- 20 Marks
Question
(a). The majority shareholder and President of Urok Group of Companies intends to expand his business activities into West Africa. His initial enquiries show that Ghana is a suitable country for his investment. The investor has been informed that there are different tax treatments for the various forms of business organisations in Ghana. As a renowned tax consultant, the investor seeks your expert opinion on the tax implications of establishing following forms of business organisations:
I. A wholly subsidiary company (5 marks)
II. A Partnership (5 marks)
III. A Branch (5 marks)
(b). Which of the above forms of business organisations gives the least tax exposure on the investment Urok Group of Companies intends to make in Ghana.
Answer
(a).

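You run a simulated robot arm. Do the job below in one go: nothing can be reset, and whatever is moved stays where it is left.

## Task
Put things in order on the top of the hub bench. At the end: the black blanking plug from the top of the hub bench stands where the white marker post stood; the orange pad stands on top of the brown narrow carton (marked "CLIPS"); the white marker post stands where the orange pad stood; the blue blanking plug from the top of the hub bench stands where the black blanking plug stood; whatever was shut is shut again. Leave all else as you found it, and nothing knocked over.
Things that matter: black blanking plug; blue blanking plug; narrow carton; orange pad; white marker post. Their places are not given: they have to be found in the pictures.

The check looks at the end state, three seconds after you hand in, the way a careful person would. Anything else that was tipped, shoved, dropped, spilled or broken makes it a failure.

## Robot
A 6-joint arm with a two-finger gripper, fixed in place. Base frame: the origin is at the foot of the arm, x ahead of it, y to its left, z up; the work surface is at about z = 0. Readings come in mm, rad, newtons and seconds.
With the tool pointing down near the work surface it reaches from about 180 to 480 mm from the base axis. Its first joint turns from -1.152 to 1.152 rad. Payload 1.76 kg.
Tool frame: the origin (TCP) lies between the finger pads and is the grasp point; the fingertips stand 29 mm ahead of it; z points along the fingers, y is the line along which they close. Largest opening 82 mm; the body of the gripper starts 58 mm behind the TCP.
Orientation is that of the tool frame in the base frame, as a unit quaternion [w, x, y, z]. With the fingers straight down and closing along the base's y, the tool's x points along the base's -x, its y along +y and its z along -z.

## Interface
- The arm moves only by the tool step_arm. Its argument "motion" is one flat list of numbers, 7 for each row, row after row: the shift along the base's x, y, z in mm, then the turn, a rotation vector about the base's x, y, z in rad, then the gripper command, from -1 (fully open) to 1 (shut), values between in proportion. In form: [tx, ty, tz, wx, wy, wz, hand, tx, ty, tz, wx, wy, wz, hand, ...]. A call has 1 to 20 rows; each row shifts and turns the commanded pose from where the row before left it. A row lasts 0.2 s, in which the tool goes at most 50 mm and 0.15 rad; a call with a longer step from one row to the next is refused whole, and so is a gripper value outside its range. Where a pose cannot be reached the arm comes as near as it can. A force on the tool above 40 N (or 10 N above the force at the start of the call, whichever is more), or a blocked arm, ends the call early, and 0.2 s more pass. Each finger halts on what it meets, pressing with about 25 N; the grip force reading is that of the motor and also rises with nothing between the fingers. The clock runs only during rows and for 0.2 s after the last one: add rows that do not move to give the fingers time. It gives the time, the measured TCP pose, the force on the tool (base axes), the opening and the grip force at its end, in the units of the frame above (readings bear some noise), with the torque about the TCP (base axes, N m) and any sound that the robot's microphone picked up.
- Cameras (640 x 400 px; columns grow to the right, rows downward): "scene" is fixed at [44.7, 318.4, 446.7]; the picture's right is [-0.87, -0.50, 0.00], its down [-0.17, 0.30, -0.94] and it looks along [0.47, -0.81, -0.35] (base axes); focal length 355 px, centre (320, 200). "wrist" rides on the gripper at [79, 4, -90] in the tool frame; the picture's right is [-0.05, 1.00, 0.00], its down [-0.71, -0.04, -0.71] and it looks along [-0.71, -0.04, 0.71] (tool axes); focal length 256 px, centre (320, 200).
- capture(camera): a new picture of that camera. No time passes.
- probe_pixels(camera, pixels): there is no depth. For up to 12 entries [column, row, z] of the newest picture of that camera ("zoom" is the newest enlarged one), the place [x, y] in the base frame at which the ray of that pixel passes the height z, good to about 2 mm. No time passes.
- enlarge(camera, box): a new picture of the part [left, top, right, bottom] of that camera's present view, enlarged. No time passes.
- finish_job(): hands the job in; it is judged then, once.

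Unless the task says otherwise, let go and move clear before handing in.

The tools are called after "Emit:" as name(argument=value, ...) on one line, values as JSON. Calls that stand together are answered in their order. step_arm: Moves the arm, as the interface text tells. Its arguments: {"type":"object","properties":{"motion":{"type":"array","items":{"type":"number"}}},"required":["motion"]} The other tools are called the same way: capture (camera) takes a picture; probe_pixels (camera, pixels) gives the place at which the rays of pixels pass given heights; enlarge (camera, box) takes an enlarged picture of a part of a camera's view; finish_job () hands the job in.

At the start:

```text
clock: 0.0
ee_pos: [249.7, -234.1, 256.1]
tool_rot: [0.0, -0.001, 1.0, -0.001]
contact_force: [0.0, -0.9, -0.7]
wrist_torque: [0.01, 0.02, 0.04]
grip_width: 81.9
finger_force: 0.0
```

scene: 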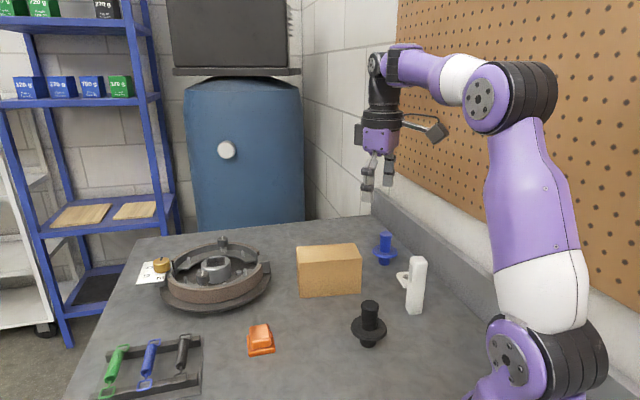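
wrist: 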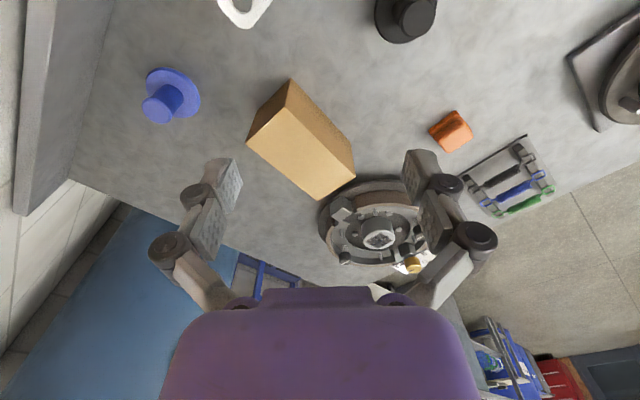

Tax Implications for Urok Group of Companies
I. Subsidiary Company
- A company is taxed separately from its shareholders. [s. 58(1) of Act 896]
- Income derived or expenditure incurred by managers or shareholders whether jointly or severally on behalf of a company is regarded as income derived or expenditure income by the company even if the company lacks legal capacity to derive the income or incur that expenditure. [s. 58(2) of Act 896]
- All arrangements between a company and a manager or shareholder of a company are recognized for tax purposes unless the arrangement offends anti-avoidance provisions in the Act. [s. 58(5) of Act 896]
- Generally, the corporate income is taxable at the rate of 25%. [See First Schedule to Act 896]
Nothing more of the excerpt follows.